**DATA ENTRIES:**
--- --- ---

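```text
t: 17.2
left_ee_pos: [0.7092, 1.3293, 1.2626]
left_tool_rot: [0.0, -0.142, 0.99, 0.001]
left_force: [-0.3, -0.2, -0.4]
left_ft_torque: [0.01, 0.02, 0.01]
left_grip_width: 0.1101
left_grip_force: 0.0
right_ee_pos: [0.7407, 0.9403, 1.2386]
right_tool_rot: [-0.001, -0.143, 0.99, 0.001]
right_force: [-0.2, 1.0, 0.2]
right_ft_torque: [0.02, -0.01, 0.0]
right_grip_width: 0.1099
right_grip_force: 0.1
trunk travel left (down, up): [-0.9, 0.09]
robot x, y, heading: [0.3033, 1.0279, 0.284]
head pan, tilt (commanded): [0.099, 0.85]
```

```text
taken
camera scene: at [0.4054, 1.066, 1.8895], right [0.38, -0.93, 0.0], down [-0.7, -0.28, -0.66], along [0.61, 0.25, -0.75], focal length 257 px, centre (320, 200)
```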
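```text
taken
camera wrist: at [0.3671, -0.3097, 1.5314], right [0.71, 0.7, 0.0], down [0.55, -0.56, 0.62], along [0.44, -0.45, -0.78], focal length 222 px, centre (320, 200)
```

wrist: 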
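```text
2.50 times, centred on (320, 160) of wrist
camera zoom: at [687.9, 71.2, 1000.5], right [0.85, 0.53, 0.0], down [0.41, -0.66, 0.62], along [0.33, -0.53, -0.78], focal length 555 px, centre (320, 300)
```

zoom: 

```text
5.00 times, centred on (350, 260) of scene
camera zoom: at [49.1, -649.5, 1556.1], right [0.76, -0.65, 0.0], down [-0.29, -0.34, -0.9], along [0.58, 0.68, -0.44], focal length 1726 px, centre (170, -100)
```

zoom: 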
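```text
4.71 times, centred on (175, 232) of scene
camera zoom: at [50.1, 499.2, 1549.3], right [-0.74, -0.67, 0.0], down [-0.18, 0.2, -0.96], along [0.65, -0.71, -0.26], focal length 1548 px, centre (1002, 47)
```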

--- --- ---

**YOUR TASK:**
In this exercise, repeat all entries exactly.

**CORRECT OUTPUT:**
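```text
t: 17.2
left_ee_pos: [0.7092, 1.3293, 1.2626]
left_tool_rot: [0.0, -0.142, 0.99, 0.001]
left_force: [-0.3, -0.2, -0.4]
left_ft_torque: [0.01, 0.02, 0.01]
left_grip_width: 0.1101
left_grip_force: 0.0
right_ee_pos: [0.7407, 0.9403, 1.2386]
right_tool_rot: [-0.001, -0.143, 0.99, 0.001]
right_force: [-0.2, 1.0, 0.2]
right_ft_torque: [0.02, -0.01, 0.0]
right_grip_width: 0.1099
right_grip_force: 0.1
trunk travel left (down, up): [-0.9, 0.09]
robot x, y, heading: [0.3033, 1.0279, 0.284]
head pan, tilt (commanded): [0.099, 0.85]
```

```text
taken
camera scene: at [0.4054, 1.066, 1.8895], right [0.38, -0.93, 0.0], down [-0.7, -0.28, -0.66], along [0.61, 0.25, -0.75], focal length 257 px, centre (320, 200)
```
```text
taken
camera wrist: at [0.3671, -0.3097, 1.5314], right [0.71, 0.7, 0.0], down [0.55, -0.56, 0.62], along [0.44, -0.45, -0.78], focal length 222 px, centre (320, 200)
```

wrist: 
```text
2.50 times, centred on (320, 160) of wrist
camera zoom: at [687.9, 71.2, 1000.5], right [0.85, 0.53, 0.0], down [0.41, -0.66, 0.62], along [0.33, -0.53, -0.78], focal length 555 px, centre (320, 300)
```

zoom: 

```text
5.00 times, centred on (350, 260) of scene
camera zoom: at [49.1, -649.5, 1556.1], right [0.76, -0.65, 0.0], down [-0.29, -0.34, -0.9], along [0.58, 0.68, -0.44], focal length 1726 px, centre (170, -100)
```

zoom: 
```text
4.71 times, centred on (175, 232) of scene
camera zoom: at [50.1, 499.2, 1549.3], right [-0.74, -0.67, 0.0], down [-0.18, 0.2, -0.96], along [0.65, -0.71, -0.26], focal length 1548 px, centre (1002, 47)
```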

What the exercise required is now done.